Exercise prompt ▸ Copy each line that contains the word "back".
--- BEGIN Provided material ---
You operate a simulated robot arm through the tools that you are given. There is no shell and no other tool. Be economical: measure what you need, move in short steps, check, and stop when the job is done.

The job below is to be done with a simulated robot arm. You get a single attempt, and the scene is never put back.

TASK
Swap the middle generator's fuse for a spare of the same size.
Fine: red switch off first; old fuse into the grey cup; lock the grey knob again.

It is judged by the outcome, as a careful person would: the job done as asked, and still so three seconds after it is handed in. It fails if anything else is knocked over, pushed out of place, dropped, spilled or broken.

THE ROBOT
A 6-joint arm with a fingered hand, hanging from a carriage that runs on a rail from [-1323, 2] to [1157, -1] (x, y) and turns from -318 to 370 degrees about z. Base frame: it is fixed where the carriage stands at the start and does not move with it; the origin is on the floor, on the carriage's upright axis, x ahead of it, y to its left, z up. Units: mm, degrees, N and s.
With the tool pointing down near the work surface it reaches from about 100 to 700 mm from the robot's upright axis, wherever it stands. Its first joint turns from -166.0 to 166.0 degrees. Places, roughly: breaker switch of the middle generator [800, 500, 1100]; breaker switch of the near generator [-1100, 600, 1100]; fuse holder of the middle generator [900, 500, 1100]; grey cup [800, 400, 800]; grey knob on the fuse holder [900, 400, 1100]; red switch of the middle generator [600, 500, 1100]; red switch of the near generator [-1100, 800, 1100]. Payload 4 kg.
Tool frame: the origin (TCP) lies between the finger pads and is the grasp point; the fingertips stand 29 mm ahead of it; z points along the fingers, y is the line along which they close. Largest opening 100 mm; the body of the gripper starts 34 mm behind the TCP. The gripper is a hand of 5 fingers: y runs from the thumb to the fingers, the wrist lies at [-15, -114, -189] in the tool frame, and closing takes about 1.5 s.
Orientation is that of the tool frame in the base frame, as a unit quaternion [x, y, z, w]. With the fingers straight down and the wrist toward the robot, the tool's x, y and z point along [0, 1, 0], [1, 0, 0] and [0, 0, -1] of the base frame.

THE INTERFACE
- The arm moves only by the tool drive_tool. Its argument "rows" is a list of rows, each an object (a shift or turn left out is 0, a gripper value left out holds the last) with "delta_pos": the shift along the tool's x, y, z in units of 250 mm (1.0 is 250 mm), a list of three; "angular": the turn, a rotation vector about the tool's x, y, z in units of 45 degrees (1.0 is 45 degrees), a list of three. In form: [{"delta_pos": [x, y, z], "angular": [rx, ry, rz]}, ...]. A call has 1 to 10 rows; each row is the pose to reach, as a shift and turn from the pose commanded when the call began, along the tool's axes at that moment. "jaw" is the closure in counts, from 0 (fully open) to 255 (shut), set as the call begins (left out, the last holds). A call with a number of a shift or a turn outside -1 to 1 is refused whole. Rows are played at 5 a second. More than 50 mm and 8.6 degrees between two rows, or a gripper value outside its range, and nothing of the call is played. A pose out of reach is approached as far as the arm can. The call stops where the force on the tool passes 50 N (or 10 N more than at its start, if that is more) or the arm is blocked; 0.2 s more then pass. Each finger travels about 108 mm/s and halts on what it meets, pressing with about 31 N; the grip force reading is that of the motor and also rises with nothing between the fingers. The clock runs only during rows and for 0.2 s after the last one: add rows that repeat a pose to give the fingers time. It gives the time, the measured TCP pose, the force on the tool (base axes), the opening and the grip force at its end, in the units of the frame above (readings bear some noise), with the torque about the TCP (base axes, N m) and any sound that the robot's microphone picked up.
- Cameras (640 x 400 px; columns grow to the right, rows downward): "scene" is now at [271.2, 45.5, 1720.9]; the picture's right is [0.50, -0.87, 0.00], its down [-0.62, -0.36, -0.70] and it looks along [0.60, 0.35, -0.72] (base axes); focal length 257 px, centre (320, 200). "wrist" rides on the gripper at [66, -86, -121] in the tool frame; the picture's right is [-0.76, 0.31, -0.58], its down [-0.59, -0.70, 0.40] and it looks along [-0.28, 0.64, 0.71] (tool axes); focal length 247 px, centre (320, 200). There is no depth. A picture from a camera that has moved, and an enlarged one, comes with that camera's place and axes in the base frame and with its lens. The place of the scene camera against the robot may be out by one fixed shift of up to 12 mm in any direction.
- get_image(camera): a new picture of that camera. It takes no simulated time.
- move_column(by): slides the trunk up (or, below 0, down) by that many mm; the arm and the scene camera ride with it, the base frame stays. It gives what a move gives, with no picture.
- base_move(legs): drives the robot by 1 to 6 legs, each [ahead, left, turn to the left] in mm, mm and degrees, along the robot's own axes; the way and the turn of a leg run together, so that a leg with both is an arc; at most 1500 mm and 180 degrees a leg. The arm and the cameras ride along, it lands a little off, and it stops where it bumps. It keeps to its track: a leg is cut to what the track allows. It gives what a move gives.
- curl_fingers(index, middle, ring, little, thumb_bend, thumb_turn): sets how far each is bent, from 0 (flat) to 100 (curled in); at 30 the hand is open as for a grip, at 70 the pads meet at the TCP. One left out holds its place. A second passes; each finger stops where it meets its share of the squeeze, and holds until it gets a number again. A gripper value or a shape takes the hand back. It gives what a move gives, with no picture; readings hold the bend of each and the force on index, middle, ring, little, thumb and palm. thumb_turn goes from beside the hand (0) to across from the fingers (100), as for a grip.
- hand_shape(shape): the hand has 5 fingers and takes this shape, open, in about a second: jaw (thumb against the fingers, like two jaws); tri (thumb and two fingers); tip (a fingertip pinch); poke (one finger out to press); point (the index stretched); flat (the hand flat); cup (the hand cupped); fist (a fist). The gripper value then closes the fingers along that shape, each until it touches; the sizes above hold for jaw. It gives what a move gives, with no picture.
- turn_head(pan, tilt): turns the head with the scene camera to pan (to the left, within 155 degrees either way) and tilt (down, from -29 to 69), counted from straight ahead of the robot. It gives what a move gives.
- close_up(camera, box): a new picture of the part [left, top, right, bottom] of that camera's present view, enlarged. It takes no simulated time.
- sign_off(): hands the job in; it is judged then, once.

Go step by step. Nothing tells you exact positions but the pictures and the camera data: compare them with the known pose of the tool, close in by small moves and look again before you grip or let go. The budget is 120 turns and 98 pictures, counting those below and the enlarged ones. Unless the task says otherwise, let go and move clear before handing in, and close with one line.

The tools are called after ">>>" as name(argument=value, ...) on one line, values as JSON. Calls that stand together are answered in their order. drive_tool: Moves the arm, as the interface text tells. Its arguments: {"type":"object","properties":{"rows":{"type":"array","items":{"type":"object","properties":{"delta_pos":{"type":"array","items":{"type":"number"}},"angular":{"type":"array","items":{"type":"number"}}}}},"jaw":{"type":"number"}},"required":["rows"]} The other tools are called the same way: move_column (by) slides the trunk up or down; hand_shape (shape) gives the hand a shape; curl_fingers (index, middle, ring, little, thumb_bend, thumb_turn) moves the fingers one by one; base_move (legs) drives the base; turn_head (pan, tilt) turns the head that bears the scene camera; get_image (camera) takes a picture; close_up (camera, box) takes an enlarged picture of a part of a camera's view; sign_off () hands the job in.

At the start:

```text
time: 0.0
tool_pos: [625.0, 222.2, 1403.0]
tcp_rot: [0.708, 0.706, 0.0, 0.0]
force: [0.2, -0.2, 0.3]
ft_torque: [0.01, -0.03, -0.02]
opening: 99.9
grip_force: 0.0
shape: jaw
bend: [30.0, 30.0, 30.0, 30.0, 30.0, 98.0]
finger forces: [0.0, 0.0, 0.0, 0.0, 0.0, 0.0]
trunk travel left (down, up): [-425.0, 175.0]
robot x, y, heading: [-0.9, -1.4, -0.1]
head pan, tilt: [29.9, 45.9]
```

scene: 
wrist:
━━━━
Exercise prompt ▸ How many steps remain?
--- END Provided material ---
Response to this task ▸
The job below is to be done with a simulated robot arm. You get a single attempt, and the scene is never put back.
- curl_fingers(index, middle, ring, little, thumb_bend, thumb_turn): sets how far each is bent, from 0 (flat) to 100 (curled in); at 30 the hand is open as for a grip, at 70 the pads meet at the TCP. One left out holds its place. A second passes; each finger stops where it meets its share of the squeeze, and holds until it gets a number again. A gripper value or a shape takes the hand back. It gives what a move gives, with no picture; readings hold the bend of each and the force on index, middle, ring, little, thumb and palm. thumb_turn goes from beside the hand (0) to across from the fingers (100), as for a grip.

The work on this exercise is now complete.